- Task requirements -
In the following material, identify every line holding the string "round" and return it.

- Information provided -

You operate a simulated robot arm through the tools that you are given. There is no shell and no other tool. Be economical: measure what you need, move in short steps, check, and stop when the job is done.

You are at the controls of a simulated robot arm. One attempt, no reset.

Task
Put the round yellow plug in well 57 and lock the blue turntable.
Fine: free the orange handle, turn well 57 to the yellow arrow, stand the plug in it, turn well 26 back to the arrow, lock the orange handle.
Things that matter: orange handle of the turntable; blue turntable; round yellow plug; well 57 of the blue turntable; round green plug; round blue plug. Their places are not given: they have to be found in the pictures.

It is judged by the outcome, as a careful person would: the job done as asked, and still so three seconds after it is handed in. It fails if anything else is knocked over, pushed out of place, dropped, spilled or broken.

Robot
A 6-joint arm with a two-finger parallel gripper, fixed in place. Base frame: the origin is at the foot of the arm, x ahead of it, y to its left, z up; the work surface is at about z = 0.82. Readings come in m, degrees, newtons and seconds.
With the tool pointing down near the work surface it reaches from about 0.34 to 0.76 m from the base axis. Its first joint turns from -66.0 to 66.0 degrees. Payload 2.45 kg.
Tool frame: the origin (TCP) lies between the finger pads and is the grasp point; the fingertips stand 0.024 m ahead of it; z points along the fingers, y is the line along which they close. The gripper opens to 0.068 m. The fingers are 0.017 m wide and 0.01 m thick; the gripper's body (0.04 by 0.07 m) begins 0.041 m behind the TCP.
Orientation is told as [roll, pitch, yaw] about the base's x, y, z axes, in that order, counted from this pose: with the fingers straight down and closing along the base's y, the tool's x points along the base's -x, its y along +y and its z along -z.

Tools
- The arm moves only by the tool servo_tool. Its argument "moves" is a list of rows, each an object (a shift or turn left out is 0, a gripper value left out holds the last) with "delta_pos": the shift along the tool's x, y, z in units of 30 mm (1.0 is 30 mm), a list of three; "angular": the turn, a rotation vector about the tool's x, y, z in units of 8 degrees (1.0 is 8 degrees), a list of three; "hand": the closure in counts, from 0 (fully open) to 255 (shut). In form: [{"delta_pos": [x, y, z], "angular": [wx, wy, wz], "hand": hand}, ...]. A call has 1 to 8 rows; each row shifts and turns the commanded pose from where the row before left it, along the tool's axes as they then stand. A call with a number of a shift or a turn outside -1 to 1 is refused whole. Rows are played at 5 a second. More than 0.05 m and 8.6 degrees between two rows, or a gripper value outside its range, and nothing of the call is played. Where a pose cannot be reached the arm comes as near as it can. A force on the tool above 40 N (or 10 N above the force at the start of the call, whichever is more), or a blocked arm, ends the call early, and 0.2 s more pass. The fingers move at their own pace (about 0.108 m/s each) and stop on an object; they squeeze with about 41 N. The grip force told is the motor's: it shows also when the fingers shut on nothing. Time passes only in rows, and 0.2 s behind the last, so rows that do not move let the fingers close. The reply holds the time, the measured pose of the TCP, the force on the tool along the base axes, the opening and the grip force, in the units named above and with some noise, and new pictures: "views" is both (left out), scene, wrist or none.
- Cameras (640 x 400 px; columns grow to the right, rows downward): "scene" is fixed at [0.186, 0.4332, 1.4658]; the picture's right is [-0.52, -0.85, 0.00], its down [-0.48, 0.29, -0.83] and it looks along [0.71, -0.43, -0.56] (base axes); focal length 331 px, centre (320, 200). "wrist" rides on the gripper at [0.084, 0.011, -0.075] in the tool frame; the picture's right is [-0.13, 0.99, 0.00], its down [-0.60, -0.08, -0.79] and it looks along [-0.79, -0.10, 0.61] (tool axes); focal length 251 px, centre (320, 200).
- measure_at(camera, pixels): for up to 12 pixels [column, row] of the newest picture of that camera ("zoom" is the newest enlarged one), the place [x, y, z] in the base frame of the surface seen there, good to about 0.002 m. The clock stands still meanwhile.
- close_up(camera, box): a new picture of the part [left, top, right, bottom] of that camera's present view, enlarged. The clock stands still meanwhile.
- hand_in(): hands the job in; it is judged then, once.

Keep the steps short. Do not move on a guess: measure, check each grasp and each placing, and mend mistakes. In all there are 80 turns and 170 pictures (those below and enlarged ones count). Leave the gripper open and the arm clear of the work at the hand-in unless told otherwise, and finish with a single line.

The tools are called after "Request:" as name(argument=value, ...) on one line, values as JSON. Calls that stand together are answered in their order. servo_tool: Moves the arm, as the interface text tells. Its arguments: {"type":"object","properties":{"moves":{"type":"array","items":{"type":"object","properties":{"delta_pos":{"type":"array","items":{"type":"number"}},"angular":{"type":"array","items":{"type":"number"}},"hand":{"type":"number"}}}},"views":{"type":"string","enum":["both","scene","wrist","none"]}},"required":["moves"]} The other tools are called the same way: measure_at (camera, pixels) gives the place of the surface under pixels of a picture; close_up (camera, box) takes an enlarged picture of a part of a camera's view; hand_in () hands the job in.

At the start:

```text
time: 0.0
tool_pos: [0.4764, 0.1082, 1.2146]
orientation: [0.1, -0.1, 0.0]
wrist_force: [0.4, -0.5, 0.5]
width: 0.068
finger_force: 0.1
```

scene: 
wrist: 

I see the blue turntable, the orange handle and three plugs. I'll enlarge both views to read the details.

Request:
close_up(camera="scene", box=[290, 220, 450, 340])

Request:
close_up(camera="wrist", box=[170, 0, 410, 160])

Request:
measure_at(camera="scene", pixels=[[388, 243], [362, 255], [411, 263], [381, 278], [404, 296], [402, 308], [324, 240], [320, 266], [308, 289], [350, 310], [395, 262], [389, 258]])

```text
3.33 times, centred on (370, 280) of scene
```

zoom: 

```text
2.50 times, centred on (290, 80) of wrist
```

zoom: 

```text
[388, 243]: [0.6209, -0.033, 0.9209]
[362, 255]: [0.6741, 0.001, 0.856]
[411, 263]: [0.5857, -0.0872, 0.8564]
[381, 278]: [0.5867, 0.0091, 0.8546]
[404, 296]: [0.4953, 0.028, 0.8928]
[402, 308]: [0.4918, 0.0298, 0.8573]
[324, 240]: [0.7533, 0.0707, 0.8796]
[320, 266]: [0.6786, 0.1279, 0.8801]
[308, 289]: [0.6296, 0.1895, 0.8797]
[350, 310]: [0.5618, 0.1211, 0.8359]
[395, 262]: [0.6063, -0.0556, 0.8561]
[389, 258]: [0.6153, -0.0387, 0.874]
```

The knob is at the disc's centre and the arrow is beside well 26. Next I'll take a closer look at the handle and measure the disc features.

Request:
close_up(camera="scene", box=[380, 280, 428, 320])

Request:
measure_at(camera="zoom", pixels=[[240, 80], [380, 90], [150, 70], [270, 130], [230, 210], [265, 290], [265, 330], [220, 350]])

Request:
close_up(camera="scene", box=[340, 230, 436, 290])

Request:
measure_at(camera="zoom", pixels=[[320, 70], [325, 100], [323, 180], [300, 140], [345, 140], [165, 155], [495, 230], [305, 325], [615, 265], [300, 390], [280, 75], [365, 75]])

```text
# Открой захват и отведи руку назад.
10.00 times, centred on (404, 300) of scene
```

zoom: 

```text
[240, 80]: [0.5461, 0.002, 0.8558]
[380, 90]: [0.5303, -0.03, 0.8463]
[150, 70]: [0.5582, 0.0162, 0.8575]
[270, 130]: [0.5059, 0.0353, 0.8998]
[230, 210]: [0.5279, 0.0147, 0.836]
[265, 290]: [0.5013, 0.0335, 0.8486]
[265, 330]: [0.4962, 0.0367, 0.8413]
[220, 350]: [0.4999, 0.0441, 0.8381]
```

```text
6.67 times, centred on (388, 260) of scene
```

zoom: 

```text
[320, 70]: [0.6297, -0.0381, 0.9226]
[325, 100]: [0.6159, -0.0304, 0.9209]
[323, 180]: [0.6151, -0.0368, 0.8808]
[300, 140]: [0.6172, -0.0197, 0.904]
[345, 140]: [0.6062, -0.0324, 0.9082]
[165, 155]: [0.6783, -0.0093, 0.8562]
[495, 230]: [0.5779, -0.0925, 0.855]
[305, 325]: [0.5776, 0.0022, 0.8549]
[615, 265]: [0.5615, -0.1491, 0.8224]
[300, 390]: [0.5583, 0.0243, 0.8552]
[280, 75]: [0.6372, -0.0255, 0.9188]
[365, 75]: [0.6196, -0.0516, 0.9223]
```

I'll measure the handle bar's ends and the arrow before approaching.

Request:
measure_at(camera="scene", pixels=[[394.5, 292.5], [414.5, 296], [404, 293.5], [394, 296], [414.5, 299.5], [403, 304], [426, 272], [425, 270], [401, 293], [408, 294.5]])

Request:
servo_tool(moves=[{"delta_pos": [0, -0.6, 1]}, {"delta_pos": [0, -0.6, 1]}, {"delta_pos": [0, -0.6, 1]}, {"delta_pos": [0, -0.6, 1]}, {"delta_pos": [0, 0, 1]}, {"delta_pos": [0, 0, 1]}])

- Output for this exercise -
Put the round yellow plug in well 57 and lock the blue turntable.
Things that matter: orange handle of the turntable; blue turntable; round yellow plug; well 57 of the blue turntable; round green plug; round blue plug. Their places are not given: they have to be found in the pictures.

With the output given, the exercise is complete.